- **DATA EXCERPT**:
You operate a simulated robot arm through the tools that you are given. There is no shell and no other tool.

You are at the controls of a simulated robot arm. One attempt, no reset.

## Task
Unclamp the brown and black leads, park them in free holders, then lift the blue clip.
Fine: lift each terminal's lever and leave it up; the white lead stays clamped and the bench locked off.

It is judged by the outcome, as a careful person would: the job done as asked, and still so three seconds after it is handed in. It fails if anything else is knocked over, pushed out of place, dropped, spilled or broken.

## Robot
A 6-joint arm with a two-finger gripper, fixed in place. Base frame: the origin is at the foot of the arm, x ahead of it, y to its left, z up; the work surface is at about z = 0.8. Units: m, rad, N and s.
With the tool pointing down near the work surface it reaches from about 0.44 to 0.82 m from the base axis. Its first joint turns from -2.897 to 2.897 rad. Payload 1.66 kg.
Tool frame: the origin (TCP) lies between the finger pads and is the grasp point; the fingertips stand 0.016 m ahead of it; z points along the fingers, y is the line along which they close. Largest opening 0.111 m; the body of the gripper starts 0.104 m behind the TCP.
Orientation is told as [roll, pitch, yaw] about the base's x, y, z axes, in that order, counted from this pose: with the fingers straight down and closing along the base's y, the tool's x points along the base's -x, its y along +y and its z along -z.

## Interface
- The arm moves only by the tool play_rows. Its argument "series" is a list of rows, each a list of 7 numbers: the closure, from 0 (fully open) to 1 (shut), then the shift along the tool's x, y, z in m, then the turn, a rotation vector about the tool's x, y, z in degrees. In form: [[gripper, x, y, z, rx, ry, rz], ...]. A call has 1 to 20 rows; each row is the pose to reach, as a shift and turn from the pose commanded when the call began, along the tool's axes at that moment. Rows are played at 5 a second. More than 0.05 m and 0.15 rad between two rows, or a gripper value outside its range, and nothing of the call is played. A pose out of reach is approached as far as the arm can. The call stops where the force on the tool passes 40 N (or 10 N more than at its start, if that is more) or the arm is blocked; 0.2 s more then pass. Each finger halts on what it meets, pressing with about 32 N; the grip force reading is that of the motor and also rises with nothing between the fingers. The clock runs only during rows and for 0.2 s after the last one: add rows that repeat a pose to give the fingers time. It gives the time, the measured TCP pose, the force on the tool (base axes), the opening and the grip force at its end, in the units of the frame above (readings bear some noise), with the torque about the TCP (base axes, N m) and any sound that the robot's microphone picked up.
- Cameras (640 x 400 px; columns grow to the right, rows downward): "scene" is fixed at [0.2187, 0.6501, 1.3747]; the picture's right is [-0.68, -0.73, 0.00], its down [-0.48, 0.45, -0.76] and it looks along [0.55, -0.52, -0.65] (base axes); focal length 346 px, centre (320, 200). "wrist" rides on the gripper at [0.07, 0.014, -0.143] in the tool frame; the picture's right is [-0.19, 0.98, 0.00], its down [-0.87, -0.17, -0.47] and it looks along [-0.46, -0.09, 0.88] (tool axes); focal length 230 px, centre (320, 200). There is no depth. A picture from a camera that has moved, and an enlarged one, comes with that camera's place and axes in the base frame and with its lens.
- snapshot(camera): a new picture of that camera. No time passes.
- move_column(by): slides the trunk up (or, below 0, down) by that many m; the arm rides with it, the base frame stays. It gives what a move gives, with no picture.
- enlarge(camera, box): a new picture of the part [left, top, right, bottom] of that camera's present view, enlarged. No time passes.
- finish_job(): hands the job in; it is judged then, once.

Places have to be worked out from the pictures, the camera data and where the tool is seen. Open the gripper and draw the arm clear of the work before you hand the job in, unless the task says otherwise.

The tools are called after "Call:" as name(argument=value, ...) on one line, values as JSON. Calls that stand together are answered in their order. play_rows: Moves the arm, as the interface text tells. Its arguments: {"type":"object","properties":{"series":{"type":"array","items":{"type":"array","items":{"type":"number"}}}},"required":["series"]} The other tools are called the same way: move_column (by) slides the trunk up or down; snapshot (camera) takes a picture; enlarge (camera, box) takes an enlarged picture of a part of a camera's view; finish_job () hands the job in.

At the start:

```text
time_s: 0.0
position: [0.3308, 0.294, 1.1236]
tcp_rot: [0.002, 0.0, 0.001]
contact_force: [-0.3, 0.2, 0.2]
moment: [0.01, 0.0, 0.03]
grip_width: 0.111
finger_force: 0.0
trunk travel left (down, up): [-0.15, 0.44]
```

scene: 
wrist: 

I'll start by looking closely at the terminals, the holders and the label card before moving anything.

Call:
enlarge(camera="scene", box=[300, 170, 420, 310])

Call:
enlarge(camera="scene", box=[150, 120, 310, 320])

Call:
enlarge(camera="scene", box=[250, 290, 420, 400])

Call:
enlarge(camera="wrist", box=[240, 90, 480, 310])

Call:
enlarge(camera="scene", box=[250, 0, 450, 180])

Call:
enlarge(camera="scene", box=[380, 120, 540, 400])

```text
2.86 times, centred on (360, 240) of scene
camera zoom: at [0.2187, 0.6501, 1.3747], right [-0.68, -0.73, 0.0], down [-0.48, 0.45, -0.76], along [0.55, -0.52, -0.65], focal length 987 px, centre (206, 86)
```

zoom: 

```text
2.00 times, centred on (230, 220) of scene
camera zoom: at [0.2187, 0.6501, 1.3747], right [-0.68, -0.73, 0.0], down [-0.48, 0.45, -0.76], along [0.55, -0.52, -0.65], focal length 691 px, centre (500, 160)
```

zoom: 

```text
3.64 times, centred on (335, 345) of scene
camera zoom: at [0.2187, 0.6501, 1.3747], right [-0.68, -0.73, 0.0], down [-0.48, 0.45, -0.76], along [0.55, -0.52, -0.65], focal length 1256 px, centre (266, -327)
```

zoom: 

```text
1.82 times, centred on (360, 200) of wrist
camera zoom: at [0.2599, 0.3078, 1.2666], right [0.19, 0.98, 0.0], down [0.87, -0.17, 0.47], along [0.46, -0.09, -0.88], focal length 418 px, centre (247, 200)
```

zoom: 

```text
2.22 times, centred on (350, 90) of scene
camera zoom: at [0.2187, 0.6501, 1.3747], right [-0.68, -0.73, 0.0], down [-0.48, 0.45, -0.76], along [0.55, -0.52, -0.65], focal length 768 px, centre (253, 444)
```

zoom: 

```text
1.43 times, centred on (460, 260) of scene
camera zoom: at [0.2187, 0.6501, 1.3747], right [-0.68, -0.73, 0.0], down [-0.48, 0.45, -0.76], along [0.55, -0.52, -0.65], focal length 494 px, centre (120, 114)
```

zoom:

- **SET TASK**:
Show, from the material above, each line that includes the string "snapshot".

- **WRITTEN SOLUTION**:
- snapshot(camera): a new picture of that camera. No time passes.
The tools are called after "Call:" as name(argument=value, ...) on one line, values as JSON. Calls that stand together are answered in their order. play_rows: Moves the arm, as the interface text tells. Its arguments: {"type":"object","properties":{"series":{"type":"array","items":{"type":"array","items":{"type":"number"}}}},"required":["series"]} The other tools are called the same way: move_column (by) slides the trunk up or down; snapshot (camera) takes a picture; enlarge (camera, box) takes an enlarged picture of a part of a camera's view; finish_job () hands the job in.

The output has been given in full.